» Task objective: Repeat the page excerpt that opens with "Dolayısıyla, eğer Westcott" in full.

» Page excerpt:

Dolayısıyla, eğer Westcott ve Mathers gerçekten F.A.R+C'ın İmperatorları olarak seçildilerse, MacGregor Mathers'in neden "Gizli Üstadların" Paris, Fransa'da oturduklarını açıkladığını anlarız. Dikkate alınmalıdır ki, esrarengiz Fransız simyageri Fulcanelli, bu sıralarda orada bulunmaktaydı ve Mart 23, 1895 tarihinde Ahathöor Mabedinde inisye olan Papus'ün (Dr. Gerard Encausse) etrafındaki okültistlerin arasında bir çok tanıdığı vardı. Yine de, Mathers İskoç soyundan olduğunu ve MacGregor aşiretin Fransız Templier Şövalyelerin sığındıkları Mull Adasına yakın Argylle County'den geldiklerini hiç bir zaman unutmadı ve onun Üstatlarından biri, Frater Ex Lux Septentriones Paris'te oturan bir İskoçyalı idi. 

 

GOLDEN DAWN VE SİMYA TRADİSYONUNUN DEVAMI

1903 yılındaki kopma ve bölünmeden sonra Altın Şafak Simya tradisyonunun önemli bölümü hem Stella Matutina, hem de Alpha Omega içerisinde devam etti.

» Material:

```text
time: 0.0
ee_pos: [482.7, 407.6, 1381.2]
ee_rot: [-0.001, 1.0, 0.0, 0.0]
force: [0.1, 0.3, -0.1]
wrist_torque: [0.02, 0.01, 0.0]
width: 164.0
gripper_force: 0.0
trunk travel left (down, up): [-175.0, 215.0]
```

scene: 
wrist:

» Response to this task:
Dolayısıyla, eğer Westcott ve Mathers gerçekten F.A.R+C'ın İmperatorları olarak seçildilerse, MacGregor Mathers'in neden "Gizli Üstadların" Paris, Fransa'da oturduklarını açıkladığını anlarız. Dikkate alınmalıdır ki, esrarengiz Fransız simyageri Fulcanelli, bu sıralarda orada bulunmaktaydı ve Mart 23, 1895 tarihinde Ahathöor Mabedinde inisye olan Papus'ün (Dr. Gerard Encausse) etrafındaki okültistlerin arasında bir çok tanıdığı vardı. Yine de, Mathers İskoç soyundan olduğunu ve MacGregor aşiretin Fransız Templier Şövalyelerin sığındıkları Mull Adasına yakın Argylle County'den geldiklerini hiç bir zaman unutmadı ve onun Üstatlarından biri, Frater Ex Lux Septentriones Paris'te oturan bir İskoçyalı idi. 

 

GOLDEN DAWN VE SİMYA TRADİSYONUNUN DEVAMI

1903 yılındaki kopma ve bölünmeden sonra Altın Şafak Simya tradisyonunun önemli bölümü hem Stella Matutina, hem de Alpha Omega içerisinde devam etti.